> _RECORDED DATA_
- - - -

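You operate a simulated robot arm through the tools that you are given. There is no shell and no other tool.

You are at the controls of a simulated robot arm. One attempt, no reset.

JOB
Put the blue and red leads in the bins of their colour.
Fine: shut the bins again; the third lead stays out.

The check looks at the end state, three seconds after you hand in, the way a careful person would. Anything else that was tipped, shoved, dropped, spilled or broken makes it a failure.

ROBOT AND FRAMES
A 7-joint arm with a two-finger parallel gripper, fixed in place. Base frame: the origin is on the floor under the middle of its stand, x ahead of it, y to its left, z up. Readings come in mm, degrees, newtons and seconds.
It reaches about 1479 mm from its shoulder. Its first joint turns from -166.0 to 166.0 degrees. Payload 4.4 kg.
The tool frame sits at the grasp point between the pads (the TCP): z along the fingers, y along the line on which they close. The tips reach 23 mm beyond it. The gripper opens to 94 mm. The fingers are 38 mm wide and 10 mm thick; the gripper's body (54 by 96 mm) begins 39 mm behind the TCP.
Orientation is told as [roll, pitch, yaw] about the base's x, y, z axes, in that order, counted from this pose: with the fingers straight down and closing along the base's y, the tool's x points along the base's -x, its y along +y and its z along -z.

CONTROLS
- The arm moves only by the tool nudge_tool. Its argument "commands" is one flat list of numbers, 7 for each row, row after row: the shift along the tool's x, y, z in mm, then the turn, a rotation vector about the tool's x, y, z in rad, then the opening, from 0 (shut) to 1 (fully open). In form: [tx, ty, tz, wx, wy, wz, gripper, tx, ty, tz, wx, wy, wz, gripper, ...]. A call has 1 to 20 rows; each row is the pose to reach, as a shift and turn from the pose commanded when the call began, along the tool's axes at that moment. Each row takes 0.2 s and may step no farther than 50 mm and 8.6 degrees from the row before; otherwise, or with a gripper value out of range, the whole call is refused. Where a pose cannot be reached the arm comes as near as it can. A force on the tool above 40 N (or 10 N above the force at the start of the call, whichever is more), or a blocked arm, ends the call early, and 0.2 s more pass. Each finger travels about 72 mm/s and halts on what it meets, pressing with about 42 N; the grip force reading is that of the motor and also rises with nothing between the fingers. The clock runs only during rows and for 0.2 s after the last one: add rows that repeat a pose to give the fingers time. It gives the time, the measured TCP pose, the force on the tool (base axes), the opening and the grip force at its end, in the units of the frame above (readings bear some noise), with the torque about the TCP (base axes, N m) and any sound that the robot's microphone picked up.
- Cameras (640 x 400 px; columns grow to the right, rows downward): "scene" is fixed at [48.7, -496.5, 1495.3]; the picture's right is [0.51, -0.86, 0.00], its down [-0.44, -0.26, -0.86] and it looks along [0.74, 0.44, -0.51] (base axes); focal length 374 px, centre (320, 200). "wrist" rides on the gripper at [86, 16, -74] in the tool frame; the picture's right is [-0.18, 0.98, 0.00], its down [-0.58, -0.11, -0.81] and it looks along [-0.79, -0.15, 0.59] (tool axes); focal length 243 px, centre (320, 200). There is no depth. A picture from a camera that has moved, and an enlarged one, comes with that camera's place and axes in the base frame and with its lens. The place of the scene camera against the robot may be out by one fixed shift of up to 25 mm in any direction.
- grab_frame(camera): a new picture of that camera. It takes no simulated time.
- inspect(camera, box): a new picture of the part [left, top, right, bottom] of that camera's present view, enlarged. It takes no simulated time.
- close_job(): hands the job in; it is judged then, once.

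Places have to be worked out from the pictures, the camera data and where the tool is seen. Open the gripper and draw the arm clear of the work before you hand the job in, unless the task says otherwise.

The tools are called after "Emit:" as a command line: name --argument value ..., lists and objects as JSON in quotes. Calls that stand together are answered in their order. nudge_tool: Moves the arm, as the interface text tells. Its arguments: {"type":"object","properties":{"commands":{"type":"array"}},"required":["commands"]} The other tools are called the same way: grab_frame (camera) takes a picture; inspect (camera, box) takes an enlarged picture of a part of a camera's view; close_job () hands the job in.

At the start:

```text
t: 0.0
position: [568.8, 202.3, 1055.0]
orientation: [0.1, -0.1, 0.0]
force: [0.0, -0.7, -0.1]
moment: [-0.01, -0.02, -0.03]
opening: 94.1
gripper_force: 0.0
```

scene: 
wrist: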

- - - -

Extract exactly and only these lines: the line containing "You are at the", the line containing "Fine: shut the", and every line between them. Number the lines from 1 and leave blank lines out.

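1. You are at the controls of a simulated robot arm. One attempt, no reset.
2. JOB
3. Put the blue and red leads in the bins of their colour.
4. Fine: shut the bins again; the third lead stays out.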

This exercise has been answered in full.